Data shown:
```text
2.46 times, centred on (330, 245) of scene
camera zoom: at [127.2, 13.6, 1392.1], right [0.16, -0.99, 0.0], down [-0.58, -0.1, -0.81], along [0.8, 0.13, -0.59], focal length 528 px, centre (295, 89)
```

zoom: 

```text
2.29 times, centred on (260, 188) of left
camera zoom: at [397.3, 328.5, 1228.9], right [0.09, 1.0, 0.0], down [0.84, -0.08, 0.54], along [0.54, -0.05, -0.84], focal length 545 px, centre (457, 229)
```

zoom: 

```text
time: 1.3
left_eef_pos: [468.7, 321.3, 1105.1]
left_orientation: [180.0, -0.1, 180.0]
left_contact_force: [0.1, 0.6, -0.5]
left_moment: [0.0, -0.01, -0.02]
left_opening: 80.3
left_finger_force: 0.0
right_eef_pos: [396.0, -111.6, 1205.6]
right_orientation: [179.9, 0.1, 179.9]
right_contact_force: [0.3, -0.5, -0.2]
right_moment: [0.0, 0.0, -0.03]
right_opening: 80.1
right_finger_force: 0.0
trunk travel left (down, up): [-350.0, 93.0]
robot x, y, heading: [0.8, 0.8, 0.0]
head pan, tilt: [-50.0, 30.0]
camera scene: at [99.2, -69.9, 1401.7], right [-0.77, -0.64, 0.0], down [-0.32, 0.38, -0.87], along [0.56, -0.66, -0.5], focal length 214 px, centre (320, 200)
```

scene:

What you should do: Write the listing out again, exactly as shown above.

Exercise result:
```text
2.46 times, centred on (330, 245) of scene
camera zoom: at [127.2, 13.6, 1392.1], right [0.16, -0.99, 0.0], down [-0.58, -0.1, -0.81], along [0.8, 0.13, -0.59], focal length 528 px, centre (295, 89)
```

zoom: 

```text
2.29 times, centred on (260, 188) of left
camera zoom: at [397.3, 328.5, 1228.9], right [0.09, 1.0, 0.0], down [0.84, -0.08, 0.54], along [0.54, -0.05, -0.84], focal length 545 px, centre (457, 229)
```

zoom: 

```text
time: 1.3
left_eef_pos: [468.7, 321.3, 1105.1]
left_orientation: [180.0, -0.1, 180.0]
left_contact_force: [0.1, 0.6, -0.5]
left_moment: [0.0, -0.01, -0.02]
left_opening: 80.3
left_finger_force: 0.0
right_eef_pos: [396.0, -111.6, 1205.6]
right_orientation: [179.9, 0.1, 179.9]
right_contact_force: [0.3, -0.5, -0.2]
right_moment: [0.0, 0.0, -0.03]
right_opening: 80.1
right_finger_force: 0.0
trunk travel left (down, up): [-350.0, 93.0]
robot x, y, heading: [0.8, 0.8, 0.0]
head pan, tilt: [-50.0, 30.0]
camera scene: at [99.2, -69.9, 1401.7], right [-0.77, -0.64, 0.0], down [-0.32, 0.38, -0.87], along [0.56, -0.66, -0.5], focal length 214 px, centre (320, 200)
```

scene:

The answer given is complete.